The surrender of 1,500 soldiers and civilians and soldiers on Saipan in 1944 was attributed to WWII veteran Guy Gabaldon, who convinced hundreds to lay down their arms and capitulate to the Americans.
Guy, the “Pied Piper of Saipan,” was recommended for a Medal of Honor. He received a Navy Cross.
He was 17 when he enlisted in the U.S. Marine Corps. He trained at Camp Pendleton and was subsequently assigned to the 2nd Regiment, Second Marine Division.
Having lived with first-generation Japanese immigrants in Los Angeles, California, Guy picked up the language which would later served an asset once he got to the island of Saipan.
His first night on island, he immediately buckled down to doing what he felt he had to do. He worked alone and brought back two prisoners with him on account of his “backstreet Japanese.”
As he found his way in the labyrinthine paths in the Saipan jungles, he overheard a band of Japanese soldiers talking about a major attack on the Americans. With this, he was able to foil what could have been a huge toll on the American forces.
In one of their operations near the cliffs, Guy was faced with the most heartrending sight: seeing Japanese civilians jumping off the cliff by the numbers. What was even more horrific for Guy to see were adults hurling babies and children to their deaths despite their pleas to spare them.
In an interview with War Times Journal, Guy said, “It was sad to see children struggling with their parents pleading not to be thrown off the cliffs.”
“Please father, do not kill me. I do not want to die!” were the words of the children begging for their lives.

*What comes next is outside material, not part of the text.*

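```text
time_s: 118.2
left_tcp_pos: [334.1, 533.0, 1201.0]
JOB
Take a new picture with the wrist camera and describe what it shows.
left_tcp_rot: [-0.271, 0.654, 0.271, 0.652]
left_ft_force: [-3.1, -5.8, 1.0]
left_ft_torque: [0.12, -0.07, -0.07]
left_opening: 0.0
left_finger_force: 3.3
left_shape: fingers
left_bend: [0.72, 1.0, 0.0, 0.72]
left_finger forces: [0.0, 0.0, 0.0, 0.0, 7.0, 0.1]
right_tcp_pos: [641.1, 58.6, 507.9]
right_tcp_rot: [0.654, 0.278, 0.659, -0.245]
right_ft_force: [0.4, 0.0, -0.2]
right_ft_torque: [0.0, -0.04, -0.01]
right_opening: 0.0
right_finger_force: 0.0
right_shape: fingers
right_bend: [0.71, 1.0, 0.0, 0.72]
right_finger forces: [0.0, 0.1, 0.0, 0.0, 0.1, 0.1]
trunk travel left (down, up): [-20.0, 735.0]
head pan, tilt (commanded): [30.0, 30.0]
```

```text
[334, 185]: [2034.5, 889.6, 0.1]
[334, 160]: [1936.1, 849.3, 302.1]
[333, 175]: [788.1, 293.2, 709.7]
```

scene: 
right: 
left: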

Instinct led Guy and his comrade to stop them from jumping.
He told WTJ, “One group was about two hundred yards away from us. I shouted at them as we ran. ‘Tomare, tomare – seppuku shinaide. Kodomo korosanaide. Dozo, korosanaide!’ I’m begging them to stop killing their children. But I can see that as we approach they jump off in greater numbers. ‘Hurley, stop. If we get any closer they’ll all jump off. I’ll try talking to them again.”
But their fear of the Americans fueled by a propaganda made them face their deaths.
At the stockade, Guy met a woman whom he saved from the cliff. It was one of those poignant images of the war—the woman who killed her own child unnecessarily over her fear the Americans would roast and eat the children—lost her mind and was looking ahead.
Guy told WSJ, “My God, what a pathetic sight. I should have let her join her baby that day at the cliffs. This was truly the horror of war”
These horrific scenes of the war and his exploits in the jungles would later be dramatized in the movie, “Hell to Eternity.” Later, his life would be immortalized in, “EAST L.A. MARINE: THE UNTOLD TRUE STORY OF GUY.”
Guy and his family lived on Saipan for two decades.
U.S. Marine PFC Guy Lewis Gabaldon died of a heart attack in his Florida home on August 31, 2006. He was 80.
His ashes were spread on Mt. Tapochau.